Task to complete | Nothing may be dropped or altered: reproduce all the data. The answer is a JSON array that holds each line as a string and skips blank lines.

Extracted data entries
───

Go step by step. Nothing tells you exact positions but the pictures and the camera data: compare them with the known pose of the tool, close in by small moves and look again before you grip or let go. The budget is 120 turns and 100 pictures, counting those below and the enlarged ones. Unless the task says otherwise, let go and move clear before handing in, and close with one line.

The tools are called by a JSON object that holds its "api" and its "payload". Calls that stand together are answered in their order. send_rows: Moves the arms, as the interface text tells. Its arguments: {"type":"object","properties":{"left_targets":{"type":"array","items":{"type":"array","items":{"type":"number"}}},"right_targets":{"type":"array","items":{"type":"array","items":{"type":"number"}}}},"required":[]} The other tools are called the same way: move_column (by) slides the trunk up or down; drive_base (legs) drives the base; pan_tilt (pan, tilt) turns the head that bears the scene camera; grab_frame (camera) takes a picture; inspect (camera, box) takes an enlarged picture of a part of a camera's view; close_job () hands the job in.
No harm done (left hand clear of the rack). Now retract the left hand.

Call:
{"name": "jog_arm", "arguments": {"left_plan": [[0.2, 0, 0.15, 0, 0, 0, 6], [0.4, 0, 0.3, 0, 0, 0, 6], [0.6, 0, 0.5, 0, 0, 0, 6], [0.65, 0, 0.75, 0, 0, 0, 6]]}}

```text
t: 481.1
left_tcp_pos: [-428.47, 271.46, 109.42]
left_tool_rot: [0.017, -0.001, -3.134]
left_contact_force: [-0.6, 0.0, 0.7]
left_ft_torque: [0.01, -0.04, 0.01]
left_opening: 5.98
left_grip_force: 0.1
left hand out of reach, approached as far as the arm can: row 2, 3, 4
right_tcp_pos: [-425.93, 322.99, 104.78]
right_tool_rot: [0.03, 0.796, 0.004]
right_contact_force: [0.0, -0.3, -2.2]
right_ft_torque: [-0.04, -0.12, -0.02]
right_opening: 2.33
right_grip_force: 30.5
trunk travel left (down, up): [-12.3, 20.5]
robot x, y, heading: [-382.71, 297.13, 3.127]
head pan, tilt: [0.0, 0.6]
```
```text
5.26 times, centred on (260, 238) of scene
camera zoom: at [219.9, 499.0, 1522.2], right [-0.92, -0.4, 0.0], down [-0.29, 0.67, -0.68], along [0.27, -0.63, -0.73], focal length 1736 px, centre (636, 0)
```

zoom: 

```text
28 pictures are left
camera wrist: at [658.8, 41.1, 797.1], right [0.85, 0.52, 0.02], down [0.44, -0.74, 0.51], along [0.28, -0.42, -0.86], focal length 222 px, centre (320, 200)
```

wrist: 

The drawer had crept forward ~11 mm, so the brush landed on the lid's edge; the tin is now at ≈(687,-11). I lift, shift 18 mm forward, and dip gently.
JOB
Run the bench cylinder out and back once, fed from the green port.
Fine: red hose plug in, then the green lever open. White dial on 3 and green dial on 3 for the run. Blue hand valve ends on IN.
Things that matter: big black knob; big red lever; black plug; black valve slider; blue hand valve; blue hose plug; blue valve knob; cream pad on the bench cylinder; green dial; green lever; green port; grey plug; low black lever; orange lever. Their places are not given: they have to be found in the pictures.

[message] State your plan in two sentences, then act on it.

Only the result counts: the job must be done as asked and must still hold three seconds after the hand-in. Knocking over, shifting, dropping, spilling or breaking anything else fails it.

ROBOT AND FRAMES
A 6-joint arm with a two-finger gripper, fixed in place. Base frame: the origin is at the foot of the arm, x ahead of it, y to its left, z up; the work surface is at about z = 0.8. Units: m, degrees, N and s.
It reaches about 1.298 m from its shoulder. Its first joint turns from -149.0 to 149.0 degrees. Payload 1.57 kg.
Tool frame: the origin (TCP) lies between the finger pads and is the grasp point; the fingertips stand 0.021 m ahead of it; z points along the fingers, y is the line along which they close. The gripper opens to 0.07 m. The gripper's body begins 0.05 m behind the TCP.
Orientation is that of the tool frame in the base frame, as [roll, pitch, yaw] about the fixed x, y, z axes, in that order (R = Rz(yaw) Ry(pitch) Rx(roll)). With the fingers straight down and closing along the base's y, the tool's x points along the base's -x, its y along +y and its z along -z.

───

Reply to the task |
[
  "Go step by step. Nothing tells you exact positions but the pictures and the camera data: compare them with the known pose of the tool, close in by small moves and look again before you grip or let go. The budget is 120 turns and 100 pictures, counting those below and the enlarged ones. Unless the task says otherwise, let go and move clear before handing in, and close with one line.",
  "The tools are called by a JSON object that holds its \"api\" and its \"payload\". Calls that stand together are answered in their order. send_rows: Moves the arms, as the interface text tells. Its arguments: {\"type\":\"object\",\"properties\":{\"left_targets\":{\"type\":\"array\",\"items\":{\"type\":\"array\",\"items\":{\"type\":\"number\"}}},\"right_targets\":{\"type\":\"array\",\"items\":{\"type\":\"array\",\"items\":{\"type\":\"number\"}}}},\"required\":[]} The other tools are called the same way: move_column (by) slides the trunk up or down; drive_base (legs) drives the base; pan_tilt (pan, tilt) turns the head that bears the scene camera; grab_frame (camera) takes a picture; inspect (camera, box) takes an enlarged picture of a part of a camera's view; close_job () hands the job in.",
  "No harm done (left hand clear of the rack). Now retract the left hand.",
  "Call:",
  "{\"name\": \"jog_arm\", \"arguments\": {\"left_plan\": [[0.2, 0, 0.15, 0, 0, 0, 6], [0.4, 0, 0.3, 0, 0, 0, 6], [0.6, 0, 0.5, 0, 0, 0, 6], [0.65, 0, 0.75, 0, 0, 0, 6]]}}",
  "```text",
  "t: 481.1",
  "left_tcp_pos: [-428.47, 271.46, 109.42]",
  "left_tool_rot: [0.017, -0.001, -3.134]",
  "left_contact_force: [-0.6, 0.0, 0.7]",
  "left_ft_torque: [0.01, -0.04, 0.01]",
  "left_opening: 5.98",
  "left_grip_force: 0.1",
  "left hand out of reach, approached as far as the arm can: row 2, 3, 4",
  "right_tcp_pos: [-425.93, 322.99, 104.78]",
  "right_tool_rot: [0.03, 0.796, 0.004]",
  "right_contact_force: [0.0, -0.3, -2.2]",
  "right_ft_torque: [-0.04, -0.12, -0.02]",
  "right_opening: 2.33",
  "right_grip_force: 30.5",
  "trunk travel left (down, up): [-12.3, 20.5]",
  "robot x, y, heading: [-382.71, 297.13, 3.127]",
  "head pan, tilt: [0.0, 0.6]",
  "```",
  "```text",
  "5.26 times, centred on (260, 238) of scene",
  "camera zoom: at [219.9, 499.0, 1522.2], right [-0.92, -0.4, 0.0], down [-0.29, 0.67, -0.68], along [0.27, -0.63, -0.73], focal length 1736 px, centre (636, 0)",
  "```",
  "zoom: ",
  "```text",
  "28 pictures are left",
  "camera wrist: at [658.8, 41.1, 797.1], right [0.85, 0.52, 0.02], down [0.44, -0.74, 0.51], along [0.28, -0.42, -0.86], focal length 222 px, centre (320, 200)",
  "```",
  "wrist: ",
  "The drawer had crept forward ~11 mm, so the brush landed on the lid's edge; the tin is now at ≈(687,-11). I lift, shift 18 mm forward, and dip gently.",
  "JOB",
  "Run the bench cylinder out and back once, fed from the green port.",
  "Fine: red hose plug in, then the green lever open. White dial on 3 and green dial on 3 for the run. Blue hand valve ends on IN.",
  "Things that matter: big black knob; big red lever; black plug; black valve slider; blue hand valve; blue hose plug; blue valve knob; cream pad on the bench cylinder; green dial; green lever; green port; grey plug; low black lever; orange lever. Their places are not given: they have to be found in the pictures.",
  "[message] State your plan in two sentences, then act on it.",
  "Only the result counts: the job must be done as asked and must still hold three seconds after the hand-in. Knocking over, shifting, dropping, spilling or breaking anything else fails it.",
  "ROBOT AND FRAMES",
  "A 6-joint arm with a two-finger gripper, fixed in place. Base frame: the origin is at the foot of the arm, x ahead of it, y to its left, z up; the work surface is at about z = 0.8. Units: m, degrees, N and s.",
  "It reaches about 1.298 m from its shoulder. Its first joint turns from -149.0 to 149.0 degrees. Payload 1.57 kg.",
  "Tool frame: the origin (TCP) lies between the finger pads and is the grasp point; the fingertips stand 0.021 m ahead of it; z points along the fingers, y is the line along which they close. The gripper opens to 0.07 m. The gripper's body begins 0.05 m behind the TCP.",
  "Orientation is that of the tool frame in the base frame, as [roll, pitch, yaw] about the fixed x, y, z axes, in that order (R = Rz(yaw) Ry(pitch) Rx(roll)). With the fingers straight down and closing along the base's y, the tool's x points along the base's -x, its y along +y and its z along -z."
]